> _Direction_
Take the data below and repeat it exactly.

BEGIN

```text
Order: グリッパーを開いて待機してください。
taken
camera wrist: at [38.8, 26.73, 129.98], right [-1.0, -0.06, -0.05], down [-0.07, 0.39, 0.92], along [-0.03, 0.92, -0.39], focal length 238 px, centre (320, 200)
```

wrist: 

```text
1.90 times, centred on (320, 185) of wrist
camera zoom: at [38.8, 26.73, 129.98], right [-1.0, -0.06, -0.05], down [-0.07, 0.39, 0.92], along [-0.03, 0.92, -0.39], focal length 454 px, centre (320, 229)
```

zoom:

END

> _Result for this task_
```text
Order: グリッパーを開いて待機してください。
taken
camera wrist: at [38.8, 26.73, 129.98], right [-1.0, -0.06, -0.05], down [-0.07, 0.39, 0.92], along [-0.03, 0.92, -0.39], focal length 238 px, centre (320, 200)
```

wrist: 

```text
1.90 times, centred on (320, 185) of wrist
camera zoom: at [38.8, 26.73, 129.98], right [-1.0, -0.06, -0.05], down [-0.07, 0.39, 0.92], along [-0.03, 0.92, -0.39], focal length 454 px, centre (320, 229)
```

zoom:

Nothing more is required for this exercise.